Two hours before an exhibition game in March, the Houston Astros clubhouse was vacant save for MAS and 'Stros hurler Charlie Morton.

This, of course, was the pre-World Series hero Morton. Back then, he was merely big question mark Charlie (more on this in a bit).

The Astros' changing area at the New York Mets spring training site was empty because, unbeknownst to MAS, the Houston ballclub was in "show-and-go" mode that day.

Meaning, the Astros would take pre-game batting and fielding practice at their West Palm Beach digs, take the 30-minute bus ride to Port St. Lucie and arrive ready to play.

Morton, who was to make his spring training debut that day, lived close to the ballpark and was given permission to drive his car to the game.

MAS and Morton — a very personable sort — would make acquaintances and then, to kill time, proceed to the Houston dugout and engage in a conversation that lasted a good half-hour.

Charlie shared that he was apprehensive.

Career-wise, he was at a crossroads. His baseball future was filled with uncertainty.

Morton was coming off a severe hamstring injury that caused him to miss most of the previous season with Philadelphia.

It was just the latest in a laundry list of ailments.

"I've had four surgeries in the last five years," Charlie told MAS. "My left hip, Tommy John surgery on my elbow, then my right hip and now this one on my hamstring."

As they say in Texas, this could be the last round-up for ol' Charlie.

He had just inked a surprising — for a pitcher with a career 46-71 record and 4.54 ERA — $14 million, two-year deal with Houston.

Houston raised quite a few eyebrows, even Charlie's, with their generosity.

"That winter, I was a 33-year old pitcher coming off surgery, wondering who would want me," Morton recalled. "I thought maybe I was looking at a minor league free agent deal with somebody."

Morton was now anxious to validate his hefty price tag but really didn't know quite what to expect of himself.

Did he still have it? Would the injury bug bite again?

Truth be told, even MAS was skeptical.

He thought to himself: This guy missed almost a WHOLE season because of a torn hamstring?

Those things usually heal in a month or so. (MAS had popped a hammy or two himself.)

"Mine was torn completely off my pelvic bone, near the bottom of my buttocks," Charlie explained to MAS.

"They had to drill holes in my pelvis and reconnect the hamstring with surgical wire — like fishing line — that they threaded through the holes."


Doubting MAS' bad.

By now, Charlie had gotten used to long rehabs. He knew the drill.

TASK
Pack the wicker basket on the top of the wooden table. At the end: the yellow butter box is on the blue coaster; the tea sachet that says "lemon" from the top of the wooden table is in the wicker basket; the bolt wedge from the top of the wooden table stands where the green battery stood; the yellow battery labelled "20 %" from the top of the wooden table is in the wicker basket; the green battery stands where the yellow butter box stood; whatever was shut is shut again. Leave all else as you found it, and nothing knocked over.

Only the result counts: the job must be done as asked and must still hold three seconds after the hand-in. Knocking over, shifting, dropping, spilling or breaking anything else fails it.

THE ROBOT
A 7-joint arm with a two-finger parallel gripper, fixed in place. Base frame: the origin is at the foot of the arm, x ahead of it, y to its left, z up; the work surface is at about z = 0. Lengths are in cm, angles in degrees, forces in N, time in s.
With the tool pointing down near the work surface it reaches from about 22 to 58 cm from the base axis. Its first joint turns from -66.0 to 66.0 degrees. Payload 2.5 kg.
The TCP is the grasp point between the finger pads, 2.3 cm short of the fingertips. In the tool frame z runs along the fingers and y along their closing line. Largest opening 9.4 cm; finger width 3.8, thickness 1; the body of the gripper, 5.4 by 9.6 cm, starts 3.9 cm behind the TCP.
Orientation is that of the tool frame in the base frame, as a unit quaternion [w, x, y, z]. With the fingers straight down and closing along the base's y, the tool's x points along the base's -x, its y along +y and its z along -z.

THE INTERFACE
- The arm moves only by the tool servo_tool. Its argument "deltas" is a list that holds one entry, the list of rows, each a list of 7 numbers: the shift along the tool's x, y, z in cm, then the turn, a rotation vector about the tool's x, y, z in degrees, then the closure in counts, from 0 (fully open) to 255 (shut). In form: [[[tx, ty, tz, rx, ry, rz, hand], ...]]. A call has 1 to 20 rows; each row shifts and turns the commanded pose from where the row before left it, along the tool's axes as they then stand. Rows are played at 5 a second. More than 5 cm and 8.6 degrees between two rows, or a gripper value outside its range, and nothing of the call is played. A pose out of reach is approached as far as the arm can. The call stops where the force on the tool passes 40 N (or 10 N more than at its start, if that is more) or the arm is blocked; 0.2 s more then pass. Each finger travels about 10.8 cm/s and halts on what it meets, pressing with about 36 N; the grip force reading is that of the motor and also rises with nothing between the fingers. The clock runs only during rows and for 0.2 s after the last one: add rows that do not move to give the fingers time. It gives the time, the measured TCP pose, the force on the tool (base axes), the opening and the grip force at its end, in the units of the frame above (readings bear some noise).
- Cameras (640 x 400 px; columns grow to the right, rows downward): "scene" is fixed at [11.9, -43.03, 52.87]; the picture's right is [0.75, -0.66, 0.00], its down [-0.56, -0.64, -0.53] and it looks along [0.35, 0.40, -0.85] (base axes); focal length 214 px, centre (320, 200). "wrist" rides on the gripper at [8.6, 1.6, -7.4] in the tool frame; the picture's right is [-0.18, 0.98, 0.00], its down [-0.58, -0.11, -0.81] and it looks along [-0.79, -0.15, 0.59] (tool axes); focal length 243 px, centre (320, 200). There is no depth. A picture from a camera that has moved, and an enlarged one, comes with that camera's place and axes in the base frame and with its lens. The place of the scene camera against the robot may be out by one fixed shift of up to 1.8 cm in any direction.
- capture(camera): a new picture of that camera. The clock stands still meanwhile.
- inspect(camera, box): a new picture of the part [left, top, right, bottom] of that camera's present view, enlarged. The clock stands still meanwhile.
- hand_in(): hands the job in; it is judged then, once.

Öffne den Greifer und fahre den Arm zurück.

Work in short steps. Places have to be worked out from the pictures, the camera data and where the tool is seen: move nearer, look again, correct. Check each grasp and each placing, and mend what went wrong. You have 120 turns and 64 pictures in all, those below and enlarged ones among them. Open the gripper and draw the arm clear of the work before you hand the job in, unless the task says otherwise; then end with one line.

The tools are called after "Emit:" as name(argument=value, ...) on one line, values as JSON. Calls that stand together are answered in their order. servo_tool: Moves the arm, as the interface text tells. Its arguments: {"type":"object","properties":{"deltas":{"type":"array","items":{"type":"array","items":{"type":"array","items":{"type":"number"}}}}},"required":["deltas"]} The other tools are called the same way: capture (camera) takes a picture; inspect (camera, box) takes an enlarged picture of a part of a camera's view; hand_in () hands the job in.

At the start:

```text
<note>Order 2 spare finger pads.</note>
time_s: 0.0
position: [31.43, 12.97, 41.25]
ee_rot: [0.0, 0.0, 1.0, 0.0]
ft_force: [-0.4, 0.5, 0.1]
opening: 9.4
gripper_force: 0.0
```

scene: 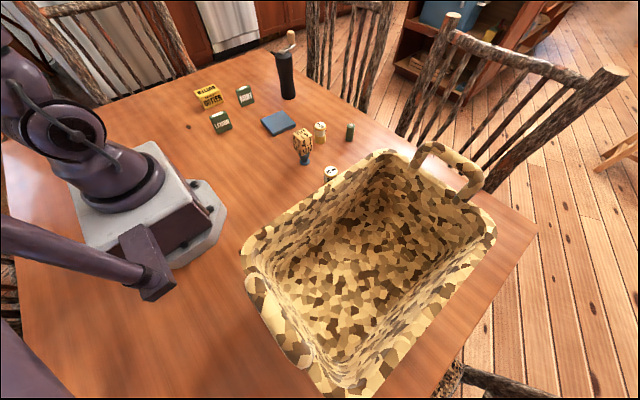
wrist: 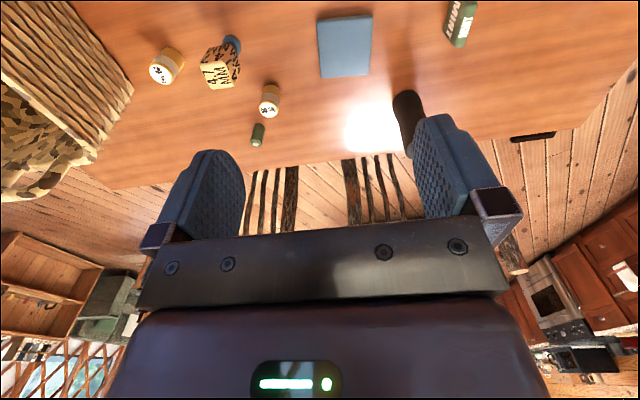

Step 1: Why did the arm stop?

"I was in a cast and leg brace for eight weeks," recalled Morton. "It was frustrating but anytime you have to be patient and persevere, you learn how to do it.

"And the more you do it, the better you become at it."

Come game time, MAS would disdain his press box perch and, instead, slip down into a third- row box seat to get a better look at what Morton had.

In just his first inning of work, Charlie was already hitting 156 kph on the radar gun with his fastball and snapping off hellacious breaking balls.

It would be a precursor of things to come.

Morton would go 14-7 (ninth-best winning percentage in the National League) with a 3.62 ERA in the regular season. And, surprisingly, he was one of the few Astros starting pitchers who would remain healthy throughout.

Then in the postseason, Charlie became the first hurler in MLB history to win the seventh game of both a League Championship Series and the World Series.

Morton hurled four shutout innings in relief to lock down Houston's series clincher over the Los Angeles Dodgers.

That, of course, meant Charlie would have the great honor of being at the bottom of the Astros' celebratory dog pile after the final out.

Who'da thunk it? Besides Houston management, that is.

"Our scouts looked at what his weapons were, how good he could be," explained Astros manager AJ Hinch.

"They felt he just hadn't stayed healthy."

Early in that 2016 season, when Morton was with Philadelphia — just before his hamstring injury — Houston scouts noticed Charlie had added 5 to 6 kph on his fastball by changing to a four-seam grip.

They also saw that Morton had become a better sinker-slider pitcher by delivering the ball from a lower arm slot, thanks to an offseason meeting Charlie had with a West Point skill instructor.

"What we thought he can be, played out exactly how our front office told me," said Hinch.

So, what was Morton thinking when he was summoned to protect a 5-0 lead with a potential first-ever World Series title for Houston hanging in the balance?

"I tried to tell myself 'it's just the last game of the season,' " said Charlie. "Don't know if that helped. I was a little high with my pitches at first but then I settled in. "

"It was fun. This is the epitome of what you can do in this game. I'm grateful."

Later, Morton became reflective.

"All that has happened to me has made me a better person, a better ballplayer," Charlie stated.

"I appreciate that as much as winning the World Series."

Predictably, Morton was besieged by a ton of media types at the end of his historic, rise-from-the-ashes journey.

But, as things turned out, MAS got quite the exclusive that day in March, when Charlie took his first step.